Abstract Background Continuous fetal heart rate (FHR) monitoring remains central to intrapartum care. However, advances in signal analysis are needed to increase its accuracy in diagnosis of fetal hypoxia. Aims To determine whether FHR complexity, an index of multiscale variability, is lower among fetuses born with low (≤ 7.05) versus higher pH values, and whether this measure can potentially be used to help discriminate the two groups. Study design Evaluation of a pre-existing database of sequentially acquired intrapartum FHR signals.

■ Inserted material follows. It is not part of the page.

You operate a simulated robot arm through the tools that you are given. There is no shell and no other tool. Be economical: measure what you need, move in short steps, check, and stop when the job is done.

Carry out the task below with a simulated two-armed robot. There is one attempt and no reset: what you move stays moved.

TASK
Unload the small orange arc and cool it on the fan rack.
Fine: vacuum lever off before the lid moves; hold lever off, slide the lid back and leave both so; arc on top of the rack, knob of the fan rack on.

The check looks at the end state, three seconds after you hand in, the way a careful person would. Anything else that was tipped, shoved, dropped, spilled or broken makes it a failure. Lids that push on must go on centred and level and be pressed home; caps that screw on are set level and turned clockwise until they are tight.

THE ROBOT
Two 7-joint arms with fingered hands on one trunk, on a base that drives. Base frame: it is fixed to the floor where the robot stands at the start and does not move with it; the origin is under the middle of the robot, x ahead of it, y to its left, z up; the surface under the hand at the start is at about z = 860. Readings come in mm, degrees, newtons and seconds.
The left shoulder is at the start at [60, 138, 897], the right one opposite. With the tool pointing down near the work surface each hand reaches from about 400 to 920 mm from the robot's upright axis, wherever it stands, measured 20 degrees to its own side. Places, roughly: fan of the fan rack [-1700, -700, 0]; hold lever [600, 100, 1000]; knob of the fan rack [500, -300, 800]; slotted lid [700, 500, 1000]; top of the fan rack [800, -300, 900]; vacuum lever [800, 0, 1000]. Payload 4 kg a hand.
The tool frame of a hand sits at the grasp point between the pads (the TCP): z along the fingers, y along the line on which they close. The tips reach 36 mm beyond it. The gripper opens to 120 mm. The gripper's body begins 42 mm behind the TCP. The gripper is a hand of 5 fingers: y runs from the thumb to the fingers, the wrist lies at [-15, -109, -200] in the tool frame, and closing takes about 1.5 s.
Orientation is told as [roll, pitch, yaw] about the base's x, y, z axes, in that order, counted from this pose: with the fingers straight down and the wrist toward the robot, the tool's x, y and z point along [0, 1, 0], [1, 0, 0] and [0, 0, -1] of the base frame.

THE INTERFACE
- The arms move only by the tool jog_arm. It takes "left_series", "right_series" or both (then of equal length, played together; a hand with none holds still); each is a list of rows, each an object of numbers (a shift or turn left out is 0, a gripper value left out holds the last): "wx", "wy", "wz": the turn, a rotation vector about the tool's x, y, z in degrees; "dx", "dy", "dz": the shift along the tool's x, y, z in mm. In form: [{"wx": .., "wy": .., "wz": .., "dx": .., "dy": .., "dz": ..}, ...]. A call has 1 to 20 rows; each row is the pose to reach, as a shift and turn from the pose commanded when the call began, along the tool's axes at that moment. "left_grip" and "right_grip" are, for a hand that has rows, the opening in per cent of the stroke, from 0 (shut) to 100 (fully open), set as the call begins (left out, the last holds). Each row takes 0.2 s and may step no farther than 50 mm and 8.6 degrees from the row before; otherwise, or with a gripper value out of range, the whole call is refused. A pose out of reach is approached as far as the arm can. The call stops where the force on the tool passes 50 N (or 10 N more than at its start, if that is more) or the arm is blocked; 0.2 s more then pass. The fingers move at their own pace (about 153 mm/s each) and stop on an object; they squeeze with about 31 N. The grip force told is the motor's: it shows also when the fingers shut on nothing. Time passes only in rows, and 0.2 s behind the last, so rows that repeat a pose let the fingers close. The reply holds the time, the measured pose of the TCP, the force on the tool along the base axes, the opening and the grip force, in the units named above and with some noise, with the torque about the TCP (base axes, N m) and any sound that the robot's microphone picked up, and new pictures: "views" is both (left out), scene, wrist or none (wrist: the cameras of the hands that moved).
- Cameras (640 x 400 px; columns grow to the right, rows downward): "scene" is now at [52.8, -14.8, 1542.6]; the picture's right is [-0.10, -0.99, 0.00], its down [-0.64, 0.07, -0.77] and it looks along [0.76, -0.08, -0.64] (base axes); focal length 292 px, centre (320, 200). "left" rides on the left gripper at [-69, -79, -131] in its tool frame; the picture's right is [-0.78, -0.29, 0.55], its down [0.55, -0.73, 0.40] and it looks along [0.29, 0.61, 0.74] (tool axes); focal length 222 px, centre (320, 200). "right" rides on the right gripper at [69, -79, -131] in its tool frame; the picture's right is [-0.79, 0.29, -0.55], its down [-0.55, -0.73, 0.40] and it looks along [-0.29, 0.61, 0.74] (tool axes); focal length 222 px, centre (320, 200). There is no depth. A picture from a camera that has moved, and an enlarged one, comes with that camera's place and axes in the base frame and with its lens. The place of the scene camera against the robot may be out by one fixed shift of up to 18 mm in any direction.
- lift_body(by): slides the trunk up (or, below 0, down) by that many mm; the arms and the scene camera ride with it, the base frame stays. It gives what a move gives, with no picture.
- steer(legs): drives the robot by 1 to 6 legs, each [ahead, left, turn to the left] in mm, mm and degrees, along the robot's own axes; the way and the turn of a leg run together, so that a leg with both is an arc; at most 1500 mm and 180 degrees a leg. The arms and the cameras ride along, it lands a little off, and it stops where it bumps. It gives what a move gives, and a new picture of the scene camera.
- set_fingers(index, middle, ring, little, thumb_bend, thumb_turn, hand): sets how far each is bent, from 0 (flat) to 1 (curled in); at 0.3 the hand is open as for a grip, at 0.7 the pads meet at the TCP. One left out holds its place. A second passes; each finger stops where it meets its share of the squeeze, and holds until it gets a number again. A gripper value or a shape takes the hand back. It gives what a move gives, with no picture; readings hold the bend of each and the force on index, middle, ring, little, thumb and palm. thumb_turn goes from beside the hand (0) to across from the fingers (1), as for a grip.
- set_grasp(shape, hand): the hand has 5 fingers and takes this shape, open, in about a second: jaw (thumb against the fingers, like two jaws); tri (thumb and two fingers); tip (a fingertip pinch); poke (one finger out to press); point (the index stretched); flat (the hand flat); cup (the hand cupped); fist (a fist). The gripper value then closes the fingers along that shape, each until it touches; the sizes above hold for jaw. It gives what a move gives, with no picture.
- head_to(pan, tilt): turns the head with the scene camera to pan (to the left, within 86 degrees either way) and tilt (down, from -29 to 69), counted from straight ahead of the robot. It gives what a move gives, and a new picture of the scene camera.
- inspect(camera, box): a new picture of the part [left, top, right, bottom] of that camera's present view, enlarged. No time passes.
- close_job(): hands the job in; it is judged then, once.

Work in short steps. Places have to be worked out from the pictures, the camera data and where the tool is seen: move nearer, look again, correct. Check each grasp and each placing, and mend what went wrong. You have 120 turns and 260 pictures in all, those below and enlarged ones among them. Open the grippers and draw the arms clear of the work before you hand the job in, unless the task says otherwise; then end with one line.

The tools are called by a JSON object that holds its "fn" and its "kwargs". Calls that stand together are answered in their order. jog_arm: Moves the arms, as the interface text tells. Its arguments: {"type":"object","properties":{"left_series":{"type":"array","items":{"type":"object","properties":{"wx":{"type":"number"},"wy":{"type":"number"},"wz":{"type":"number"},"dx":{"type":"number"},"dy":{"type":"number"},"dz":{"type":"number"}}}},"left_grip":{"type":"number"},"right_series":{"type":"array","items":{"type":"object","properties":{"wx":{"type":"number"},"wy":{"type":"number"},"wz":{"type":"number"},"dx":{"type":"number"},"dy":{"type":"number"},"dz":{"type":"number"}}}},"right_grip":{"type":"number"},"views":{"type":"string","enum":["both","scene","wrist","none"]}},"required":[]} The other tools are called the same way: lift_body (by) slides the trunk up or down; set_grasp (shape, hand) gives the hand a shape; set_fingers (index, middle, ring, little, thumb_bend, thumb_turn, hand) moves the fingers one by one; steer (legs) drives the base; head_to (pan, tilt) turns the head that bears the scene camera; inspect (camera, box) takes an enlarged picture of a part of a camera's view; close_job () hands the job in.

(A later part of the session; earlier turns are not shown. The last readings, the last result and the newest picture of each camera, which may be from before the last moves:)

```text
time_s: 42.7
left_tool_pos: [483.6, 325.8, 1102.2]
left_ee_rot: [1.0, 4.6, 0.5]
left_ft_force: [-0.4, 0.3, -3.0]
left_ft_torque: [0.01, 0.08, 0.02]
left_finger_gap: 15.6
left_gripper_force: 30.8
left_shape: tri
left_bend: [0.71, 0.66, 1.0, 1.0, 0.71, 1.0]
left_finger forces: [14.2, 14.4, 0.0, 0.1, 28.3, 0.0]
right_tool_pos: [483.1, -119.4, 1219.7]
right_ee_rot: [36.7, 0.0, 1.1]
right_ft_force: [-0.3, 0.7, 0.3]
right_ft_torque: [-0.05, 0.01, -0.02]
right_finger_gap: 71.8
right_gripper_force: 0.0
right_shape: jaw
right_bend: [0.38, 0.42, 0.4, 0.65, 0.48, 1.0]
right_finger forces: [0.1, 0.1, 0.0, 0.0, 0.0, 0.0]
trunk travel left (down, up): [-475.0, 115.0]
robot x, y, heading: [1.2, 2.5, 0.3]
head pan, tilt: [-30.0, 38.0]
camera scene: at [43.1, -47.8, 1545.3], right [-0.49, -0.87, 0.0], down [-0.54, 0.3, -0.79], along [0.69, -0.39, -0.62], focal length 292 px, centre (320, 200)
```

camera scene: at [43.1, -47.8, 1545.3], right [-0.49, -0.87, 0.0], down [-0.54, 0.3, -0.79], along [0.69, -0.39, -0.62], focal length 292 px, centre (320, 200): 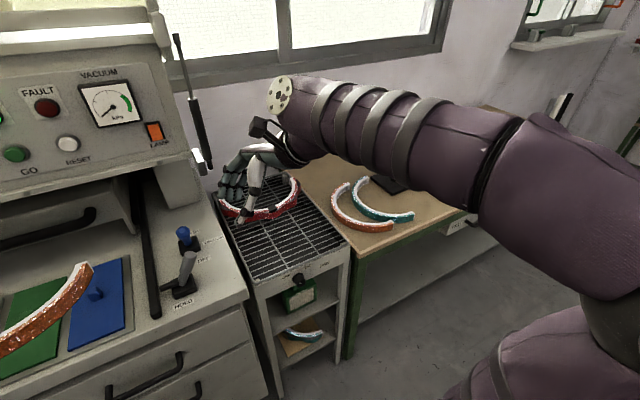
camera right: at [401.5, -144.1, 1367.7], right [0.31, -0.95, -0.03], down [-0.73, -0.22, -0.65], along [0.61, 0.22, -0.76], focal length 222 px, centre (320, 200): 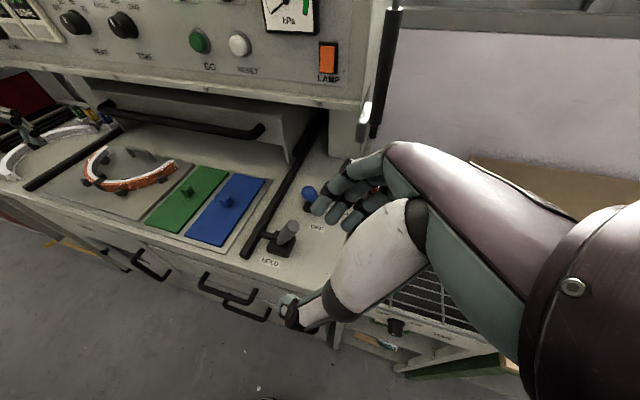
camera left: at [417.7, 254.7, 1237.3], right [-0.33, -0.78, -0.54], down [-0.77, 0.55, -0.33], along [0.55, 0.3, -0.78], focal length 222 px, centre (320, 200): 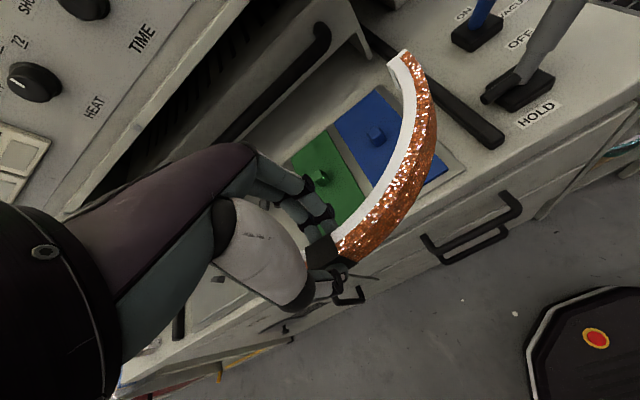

Subjects FHR tracings, obtained from a continuous scalp electrocardiogram during labor, were analyzed using the multiscale entropy (MSE) method in 148 singletons divided in two groups according to umbilical artery pH at birth: 141 fetuses with pH > 7.05 and 7 with pH ≤ 7.05. A complexity index derived from MSE analysis was calculated for each recording. Results The complexity of FHR signals for the last two hours before delivery was significantly ( p < 0.004) higher for non-acidemic than for acidemic fetuses. The difference between the two groups remained significant ( p < 0.003) when FHR data from the last 30 min before delivery were excluded. Conclusion Complexity of FHR signals, as measured by the MSE method, was significantly lower for acidemic than non-acidemic fetuses. These results are consistent with previous studies showing that decreased nonlinear complexity is a dynamical signature of disrupted physiologic control systems. This analytic approach may have discriminative value in FHR analysis.